══ Document
Ok, one last post, since I have raised so much ire. Feel like I owe you guys a response.
Actually, he is. But at least he has some good points.

I kidd (about the ego part)
I was actually the same way. Now I have begun to learn a lot from him and others.
You have no education, nor practical experience by your own admission. I don't see as you have much of a perspective on this. I will warn you right now, though, if you keep this attitude you have before you have ANY training, you are going to be the guy that everyone talks about behind your back as the "paragod." Your patient care will suffer, because you will be so sure of yourself you won't consider anything anyone else has to say.
Wow your service needs to get out of the dark ages. It is never right to allow a patient to suffer. If your hospital complains must be because someone in your service screwed up royally multiple times probably.
We are never more than fifteen minutes with no l/s from a hospital. I have only given pain meds once, when a guy had a crush injury to his right hand. We (the medic I was riding with) administered a nerve block.
It's one of those things that we'd rather get them to the ED than take the extra time in the field to give them pain meds that will take just as long to take effect as they do to transport.
If the above is how your area does volly they really need to quit. Even volly organizations must do it right by the patients and allowing suffering is unethical.
════
══ Entries shown
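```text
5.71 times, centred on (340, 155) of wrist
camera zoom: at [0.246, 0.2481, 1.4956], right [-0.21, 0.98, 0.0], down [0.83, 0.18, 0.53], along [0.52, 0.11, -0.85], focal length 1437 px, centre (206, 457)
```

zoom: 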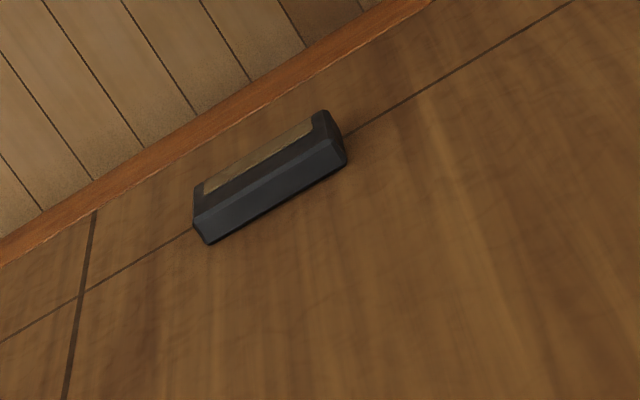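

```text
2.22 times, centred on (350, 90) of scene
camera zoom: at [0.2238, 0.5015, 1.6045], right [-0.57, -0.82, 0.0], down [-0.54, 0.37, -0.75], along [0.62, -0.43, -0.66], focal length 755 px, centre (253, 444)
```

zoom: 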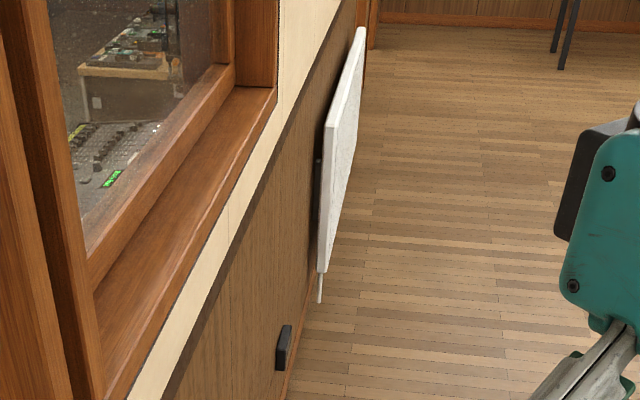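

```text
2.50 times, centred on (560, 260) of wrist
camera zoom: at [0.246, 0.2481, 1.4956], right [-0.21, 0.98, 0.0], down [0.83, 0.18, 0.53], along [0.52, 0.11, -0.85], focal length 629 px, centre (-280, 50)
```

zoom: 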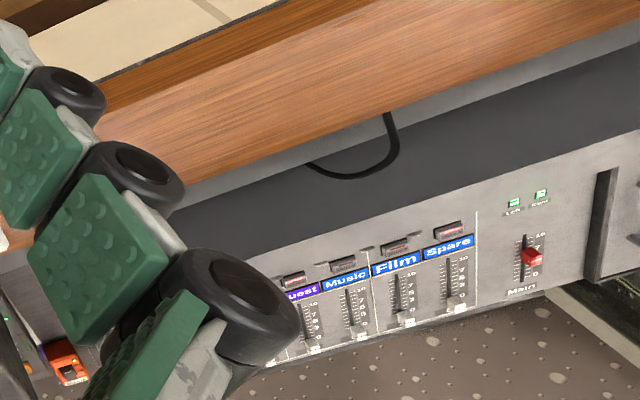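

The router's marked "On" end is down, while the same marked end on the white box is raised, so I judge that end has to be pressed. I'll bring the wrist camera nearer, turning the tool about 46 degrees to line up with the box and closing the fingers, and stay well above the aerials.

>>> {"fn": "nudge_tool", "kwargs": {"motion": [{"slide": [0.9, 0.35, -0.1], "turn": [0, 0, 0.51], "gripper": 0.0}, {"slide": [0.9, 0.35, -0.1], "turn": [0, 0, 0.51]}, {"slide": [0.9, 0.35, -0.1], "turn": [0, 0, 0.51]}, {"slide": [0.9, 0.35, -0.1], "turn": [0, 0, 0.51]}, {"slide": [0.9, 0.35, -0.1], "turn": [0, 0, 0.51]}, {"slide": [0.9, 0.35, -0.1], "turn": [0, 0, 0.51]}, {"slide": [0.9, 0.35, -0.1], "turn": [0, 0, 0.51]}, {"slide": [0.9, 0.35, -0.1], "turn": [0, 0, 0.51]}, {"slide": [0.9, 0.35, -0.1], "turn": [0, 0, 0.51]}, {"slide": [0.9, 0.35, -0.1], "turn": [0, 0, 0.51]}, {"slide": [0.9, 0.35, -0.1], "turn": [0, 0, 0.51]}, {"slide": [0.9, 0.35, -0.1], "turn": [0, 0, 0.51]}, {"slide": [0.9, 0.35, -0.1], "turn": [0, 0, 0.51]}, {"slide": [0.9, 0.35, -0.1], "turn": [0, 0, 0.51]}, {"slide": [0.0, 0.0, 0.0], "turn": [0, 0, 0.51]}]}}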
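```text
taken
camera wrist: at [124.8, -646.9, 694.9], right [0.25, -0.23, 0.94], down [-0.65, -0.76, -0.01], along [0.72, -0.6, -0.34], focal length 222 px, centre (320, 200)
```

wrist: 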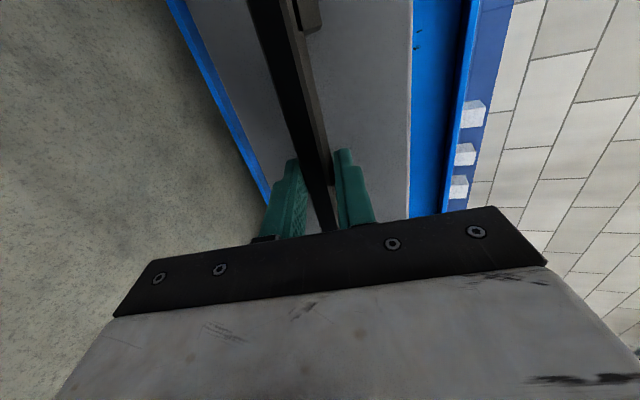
════
§ What is needed: Please copy out the portion of the document from "Ok, one last" to "has to say." without changes.

§ Full response:
Ok, one last post, since I have raised so much ire. Feel like I owe you guys a response.
Actually, he is. But at least he has some good points.

I kidd (about the ego part)
I was actually the same way. Now I have begun to learn a lot from him and others.
You have no education, nor practical experience by your own admission. I don't see as you have much of a perspective on this. I will warn you right now, though, if you keep this attitude you have before you have ANY training, you are going to be the guy that everyone talks about behind your back as the "paragod." Your patient care will suffer, because you will be so sure of yourself you won't consider anything anyone else has to say.